**Problems**
#1 Show the exact text of the provided passage starting from "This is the" and stopping at the end of "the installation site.".
#2 Pick up the provided passage at the point where it stops and go on.

**Provided passage**

— Begin —

This is the harmonized CSA Group and UL standard for Commercial Dishwashers. It is the Third edition of CSA/ANSI Z83.21 • CSA C22.2 No. 168, and the Eighth edition of UL 921. This edition of CSA/ANSI Z83.21 • CSA C22.2 No. 168 supersedes the previous editions published in 2005 and 2016. This edition of UL 921 supersedes the previous edition published in 2016.
This Standard covers commercial, freestanding, under-counter, and counter-insert dishwashers, utensil-washers, and glass washers using water as the principal cleaning medium, hereafter referred to as dishwashers. These dishwashers utilize steam, gas, or electric heaters for heating the water. Heated water is provided to a dishwasher by means of steam, gas, or electric heating systems integral to the appliance, or by means not integral to the dishwasher that is provided at the installation site.
This Standard is not intended to be used to evaluate the gas-fired water heating portions of the system that incorporate water containment vessels operating above atmospheric pressure.

— End —

**Information provided**
— Begin —

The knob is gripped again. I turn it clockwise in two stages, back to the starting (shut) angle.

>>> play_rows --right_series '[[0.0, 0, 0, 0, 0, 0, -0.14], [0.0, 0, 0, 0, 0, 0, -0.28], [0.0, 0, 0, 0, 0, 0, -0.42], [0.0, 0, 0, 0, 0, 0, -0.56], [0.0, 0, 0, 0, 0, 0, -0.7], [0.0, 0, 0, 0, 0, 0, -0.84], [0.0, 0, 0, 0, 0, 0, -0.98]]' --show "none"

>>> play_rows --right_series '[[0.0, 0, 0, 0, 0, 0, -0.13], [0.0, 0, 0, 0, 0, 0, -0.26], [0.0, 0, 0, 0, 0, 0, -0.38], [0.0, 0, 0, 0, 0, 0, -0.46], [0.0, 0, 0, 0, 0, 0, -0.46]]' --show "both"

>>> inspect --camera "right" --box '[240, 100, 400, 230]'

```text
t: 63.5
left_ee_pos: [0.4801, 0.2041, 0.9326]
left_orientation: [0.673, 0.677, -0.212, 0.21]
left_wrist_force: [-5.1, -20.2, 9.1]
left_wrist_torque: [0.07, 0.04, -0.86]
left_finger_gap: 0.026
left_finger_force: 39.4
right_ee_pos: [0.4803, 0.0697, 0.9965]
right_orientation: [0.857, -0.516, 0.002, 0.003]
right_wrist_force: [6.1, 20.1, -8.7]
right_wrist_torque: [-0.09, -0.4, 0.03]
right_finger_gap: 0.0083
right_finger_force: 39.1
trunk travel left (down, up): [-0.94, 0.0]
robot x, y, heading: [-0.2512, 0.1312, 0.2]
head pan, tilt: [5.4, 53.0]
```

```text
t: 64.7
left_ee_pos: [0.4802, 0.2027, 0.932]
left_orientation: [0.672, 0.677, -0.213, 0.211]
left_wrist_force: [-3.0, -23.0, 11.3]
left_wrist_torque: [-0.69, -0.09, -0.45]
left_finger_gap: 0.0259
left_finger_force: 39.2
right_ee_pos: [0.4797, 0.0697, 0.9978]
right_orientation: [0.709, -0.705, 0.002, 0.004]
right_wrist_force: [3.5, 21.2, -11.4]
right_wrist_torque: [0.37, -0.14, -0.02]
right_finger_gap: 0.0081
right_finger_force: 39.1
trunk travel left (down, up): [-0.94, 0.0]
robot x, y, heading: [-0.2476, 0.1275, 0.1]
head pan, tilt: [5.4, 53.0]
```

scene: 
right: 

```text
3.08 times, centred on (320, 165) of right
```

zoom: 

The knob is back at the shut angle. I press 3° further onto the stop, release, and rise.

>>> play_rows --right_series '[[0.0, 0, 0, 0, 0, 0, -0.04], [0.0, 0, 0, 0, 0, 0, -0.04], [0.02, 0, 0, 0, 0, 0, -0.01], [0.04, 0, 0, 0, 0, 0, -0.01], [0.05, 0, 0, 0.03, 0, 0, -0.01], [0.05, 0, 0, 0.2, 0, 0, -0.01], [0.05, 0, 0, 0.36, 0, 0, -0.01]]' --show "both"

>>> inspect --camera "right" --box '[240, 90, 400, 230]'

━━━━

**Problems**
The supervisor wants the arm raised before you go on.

— End —

**Replies**
#1
This is the harmonized CSA Group and UL standard for Commercial Dishwashers. It is the Third edition of CSA/ANSI Z83.21 • CSA C22.2 No. 168, and the Eighth edition of UL 921. This edition of CSA/ANSI Z83.21 • CSA C22.2 No. 168 supersedes the previous editions published in 2005 and 2016. This edition of UL 921 supersedes the previous edition published in 2016.
This Standard covers commercial, freestanding, under-counter, and counter-insert dishwashers, utensil-washers, and glass washers using water as the principal cleaning medium, hereafter referred to as dishwashers. These dishwashers utilize steam, gas, or electric heaters for heating the water. Heated water is provided to a dishwasher by means of steam, gas, or electric heating systems integral to the appliance, or by means not integral to the dishwasher that is provided at the installation site.

#2
For dishwashers that incorporate a gas-fired water heater with a pressurized water containment vessel operating above atmospheric pressure, the water heater portion of the system is covered by the requirements of ANSI Z21.10.3/CSA 4.3.
This Standard covers:
a) electric dishwashers rated 600 V or less, installed in accordance with the Canadian Electrical Code (CEC), Part I , CSA C22.1, and the National Electrical Code (NEC), NFPA 70; and
b) the gas-handling, gas-burning, and gas-control features of gas-fired dishwashers having inputs of 420 MJ (400,000 Btu per hour or less, limited to 3.45 kPa (0.5 psig) inlet pressure, installed in accordance with the National Fuel Gas Code, ANSI Z223.1/NFPA 54, the International Fuel Gas Code, ICC IFGC, or the Natural Gas and Propane Installation Code, CSA B149.1 for use with:
1) natural gas;
2) manufactured gas;
3) mixed gas;
4) propane gas;
5) liquefied petroleum gases; or
6) LP gas-air mixtures.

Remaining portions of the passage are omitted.